Will examine the new head coaching hires when appropriate, but as all of you know my allegiance to the Bears and the fact they are nineteen games under .500 in the past decade with Smith, Trestman, Fox and Nagy as coaches. My disdain for the McCaskey family is well documented, and when an organization is as unprofessional as they have been in dealing with me...don't have an expectation of a phone call asking me to come out of retirement and coach the team.
Shifting back to the positive based upon the last three weeks the Eagles & Dolphins have forged their way into the discussion about playoff-caliber teams. We all can state emphatically the players we believe should have been chosen/selected/voted to the Pro Bowl rosters.
The Eddie Meador-led Ram secondary of 1968 led the NFL in the defensive passer rating category with a mark of 47.1. How many of the white & blue clad Coliseum Warriors were chosen for the Pro Bowl? Yes, this is a TEAM efficiency statistic, yet having watched my boy George Allen coach these men, somebody should have been chosen.
Poyer of Buffalo is my choice for oversight of the year, and since the Bills led the league by a wide margin in the defensive passer rating category, can make a case for his selection.

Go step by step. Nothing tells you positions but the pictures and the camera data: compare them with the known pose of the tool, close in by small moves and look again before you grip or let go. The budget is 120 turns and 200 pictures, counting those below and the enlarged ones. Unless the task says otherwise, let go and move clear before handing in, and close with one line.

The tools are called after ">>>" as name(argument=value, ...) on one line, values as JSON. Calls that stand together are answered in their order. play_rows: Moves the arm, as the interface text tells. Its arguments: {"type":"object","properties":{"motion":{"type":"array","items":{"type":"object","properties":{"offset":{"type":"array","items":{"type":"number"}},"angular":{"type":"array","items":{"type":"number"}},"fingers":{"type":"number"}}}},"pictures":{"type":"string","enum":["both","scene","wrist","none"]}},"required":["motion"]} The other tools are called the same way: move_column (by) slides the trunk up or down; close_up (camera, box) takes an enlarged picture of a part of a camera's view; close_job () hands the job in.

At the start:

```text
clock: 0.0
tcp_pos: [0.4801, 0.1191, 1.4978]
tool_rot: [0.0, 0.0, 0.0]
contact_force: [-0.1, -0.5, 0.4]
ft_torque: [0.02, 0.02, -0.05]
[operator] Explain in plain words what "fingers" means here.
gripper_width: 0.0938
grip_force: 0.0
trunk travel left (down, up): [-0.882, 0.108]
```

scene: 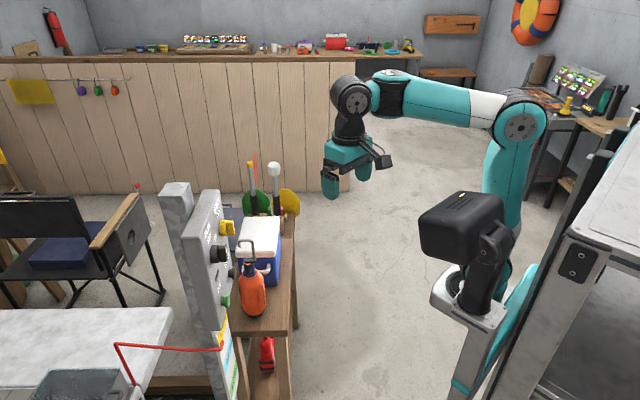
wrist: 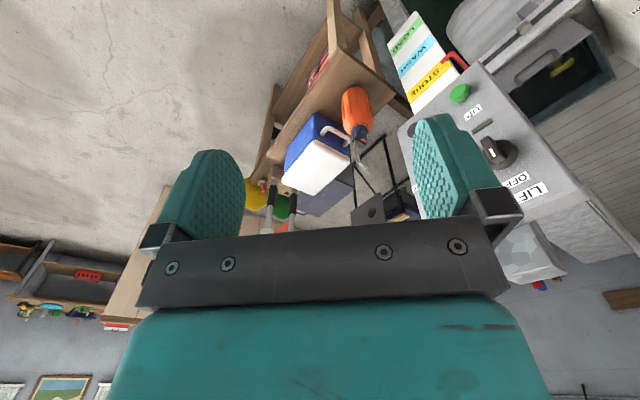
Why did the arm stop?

Having so many excellent sources for a story on the 1976 Raiders has made the rest of my column both a challenge and a joy.
How much should be written about all the aspects of this team? Should I begin with some background? Hell yes! When Oakland dominated in 1967 and earned their first Super Bowl berth no one that really understood the inner workings of the Raiders believed coach Rauch was the man responsible. The merger and re-alignment of the conferences in '70 would not deter the silver and black from being yearly contenders for the game for the silver trophy.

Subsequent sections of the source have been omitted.